### [TEXT TO READ]
----------------------------------------

Abstract

Field experiments were conducted to evaluate growth promotion and induced systemic disease resistance (ISR) in cucumber mediated by plant growth-promoting rhizobacteria (PGPR) with and without methyl bromide soil fumigation. In both fumigated and nonfumigated plots, numbers of cucumber beetles, Acalymma vittata (F.), and the incidence of bacterial wilt disease, caused by the beetle-transmitted pathogen Erwinia tracheiphila , were significantly lower with PGPR treatment compared with the nonbacterized control. However, in PGPR-treated plots, the incidence of bacterial wilt was more than 2-fold lower in the nonfumigated treatments compared with fumigated treatments, indicating that the level of PGPR-mediated ISR was greater without methyl bromide fumigation than with methyl bromide. Cucumber plant growth at 21 days after planting was greater in fumigated plots than in nonfumigated plots; however, plant height values in the nonfumigated, PGPR treatments and the fumigated, PGPR treatments were equivalent. This suggests that PGPR treatment compensated for delayed plant growth that often occurs in nonfumigated soil. These results indicate that, in cucumber production systems, withdrawal of methyl bromide will not negatively impact PGPRmediated ISR, and also that PGPR may have potential as an alternative to methyl bromide fumigation.

----------------------------------------

### [DATASET CONTENT]

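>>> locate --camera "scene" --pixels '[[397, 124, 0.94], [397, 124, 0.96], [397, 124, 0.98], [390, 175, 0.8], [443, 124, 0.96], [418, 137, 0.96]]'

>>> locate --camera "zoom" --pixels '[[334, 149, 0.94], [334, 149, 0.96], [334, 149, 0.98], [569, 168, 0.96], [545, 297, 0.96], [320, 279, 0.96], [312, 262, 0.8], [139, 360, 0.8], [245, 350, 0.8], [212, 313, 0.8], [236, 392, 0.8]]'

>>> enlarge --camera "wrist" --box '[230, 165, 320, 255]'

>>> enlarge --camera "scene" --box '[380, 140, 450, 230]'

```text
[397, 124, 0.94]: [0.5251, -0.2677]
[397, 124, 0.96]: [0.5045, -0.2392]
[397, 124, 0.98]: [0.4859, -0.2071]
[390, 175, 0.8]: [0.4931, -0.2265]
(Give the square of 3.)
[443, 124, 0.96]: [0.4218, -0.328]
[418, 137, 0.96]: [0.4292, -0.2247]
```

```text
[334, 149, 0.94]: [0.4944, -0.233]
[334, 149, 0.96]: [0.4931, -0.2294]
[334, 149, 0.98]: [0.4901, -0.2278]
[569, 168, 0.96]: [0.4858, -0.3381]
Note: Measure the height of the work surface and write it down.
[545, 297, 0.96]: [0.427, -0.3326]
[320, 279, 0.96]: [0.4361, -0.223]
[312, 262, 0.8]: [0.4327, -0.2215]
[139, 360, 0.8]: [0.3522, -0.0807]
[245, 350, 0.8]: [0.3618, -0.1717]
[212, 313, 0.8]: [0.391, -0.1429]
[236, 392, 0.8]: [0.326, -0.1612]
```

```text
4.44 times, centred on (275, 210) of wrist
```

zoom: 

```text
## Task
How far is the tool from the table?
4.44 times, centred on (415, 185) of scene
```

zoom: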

----------------------------------------

### [DIRECTION]
I need the text to read again, verbatim and complete.

### [REPLY]
Abstract

Field experiments were conducted to evaluate growth promotion and induced systemic disease resistance (ISR) in cucumber mediated by plant growth-promoting rhizobacteria (PGPR) with and without methyl bromide soil fumigation. In both fumigated and nonfumigated plots, numbers of cucumber beetles, Acalymma vittata (F.), and the incidence of bacterial wilt disease, caused by the beetle-transmitted pathogen Erwinia tracheiphila , were significantly lower with PGPR treatment compared with the nonbacterized control. However, in PGPR-treated plots, the incidence of bacterial wilt was more than 2-fold lower in the nonfumigated treatments compared with fumigated treatments, indicating that the level of PGPR-mediated ISR was greater without methyl bromide fumigation than with methyl bromide. Cucumber plant growth at 21 days after planting was greater in fumigated plots than in nonfumigated plots; however, plant height values in the nonfumigated, PGPR treatments and the fumigated, PGPR treatments were equivalent. This suggests that PGPR treatment compensated for delayed plant growth that often occurs in nonfumigated soil. These results indicate that, in cucumber production systems, withdrawal of methyl bromide will not negatively impact PGPRmediated ISR, and also that PGPR may have potential as an alternative to methyl bromide fumigation.